■ Given exercise
Look for the string "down" and copy every line that has it.

■ Dataset section
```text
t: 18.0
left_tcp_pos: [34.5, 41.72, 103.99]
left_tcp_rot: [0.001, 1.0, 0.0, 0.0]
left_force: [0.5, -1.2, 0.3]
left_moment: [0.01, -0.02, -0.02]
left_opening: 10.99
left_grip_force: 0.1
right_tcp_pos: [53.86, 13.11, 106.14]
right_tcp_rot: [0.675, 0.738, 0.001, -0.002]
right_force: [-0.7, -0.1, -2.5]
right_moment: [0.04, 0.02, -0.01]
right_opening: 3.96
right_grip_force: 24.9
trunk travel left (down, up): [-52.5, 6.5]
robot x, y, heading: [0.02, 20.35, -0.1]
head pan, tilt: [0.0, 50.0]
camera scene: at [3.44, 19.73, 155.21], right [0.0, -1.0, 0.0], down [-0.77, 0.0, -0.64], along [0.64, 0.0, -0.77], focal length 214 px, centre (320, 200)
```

■ Written reply
trunk travel left (down, up): [-52.5, 6.5]
camera scene: at [3.44, 19.73, 155.21], right [0.0, -1.0, 0.0], down [-0.77, 0.0, -0.64], along [0.64, 0.0, -0.77], focal length 214 px, centre (320, 200)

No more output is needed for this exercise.